Looking sleeker, fitter and more confident than she had in 2002, this was a promising start and with her hair wafting in wind from a fan perched at the front of the stage Debbie danced and strutted around for most of the gig. The slack performance of yesteryear was gone, the band were much tighter and Clem Burke’s stick aerobatics at end of each song made sure any curse was well and truly lifted.
As expected, the set list included many of their old hits; Dreaming, Hanging On The Telephone, Accidents Never Happen, Heart of Glass, Maria, but it was disappointing to hear that they had been re-arranged into a lower key to try to avoid any embarrassment with any high notes, although not always with success, and on Sunday Girl the pace was slowed so much that Debbie was practically talking. Perhaps age has taken its toll on her after all?

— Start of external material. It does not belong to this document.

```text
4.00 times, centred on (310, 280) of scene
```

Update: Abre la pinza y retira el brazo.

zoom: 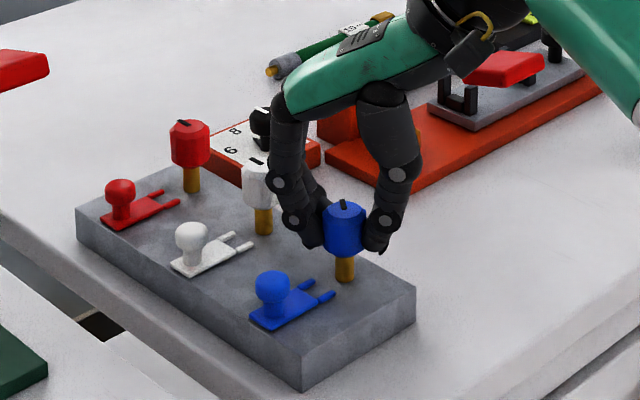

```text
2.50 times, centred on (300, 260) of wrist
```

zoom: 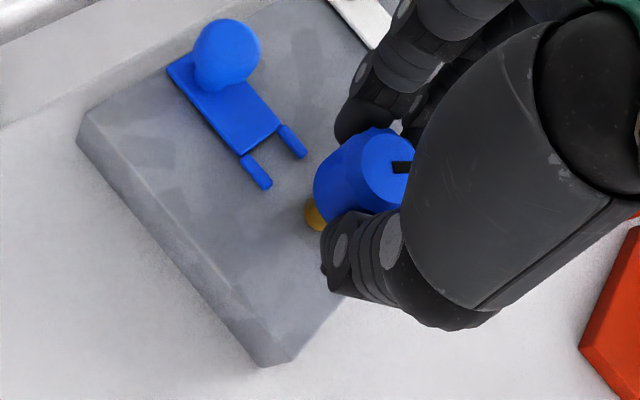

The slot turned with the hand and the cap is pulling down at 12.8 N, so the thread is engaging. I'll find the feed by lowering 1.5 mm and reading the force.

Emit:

Noticeably better vocals were present on the tracks from the new album which had clearly been written for a post millennium Debbie; the current single Good Boys, Hello Joe (which was written about the late Joey Ramone), The Tingler, Rules For The Living, End To End, are all trademark Blondie songs brought bang smack up to date.
Blondie still rock! If it hadn’t been for the re-arrangement of the early Blondie hits, you could have been forgiven for thinking that the clock had been turned back to the early ’80s. Perhaps The Curse of Blondie will turn out to be their good luck charm.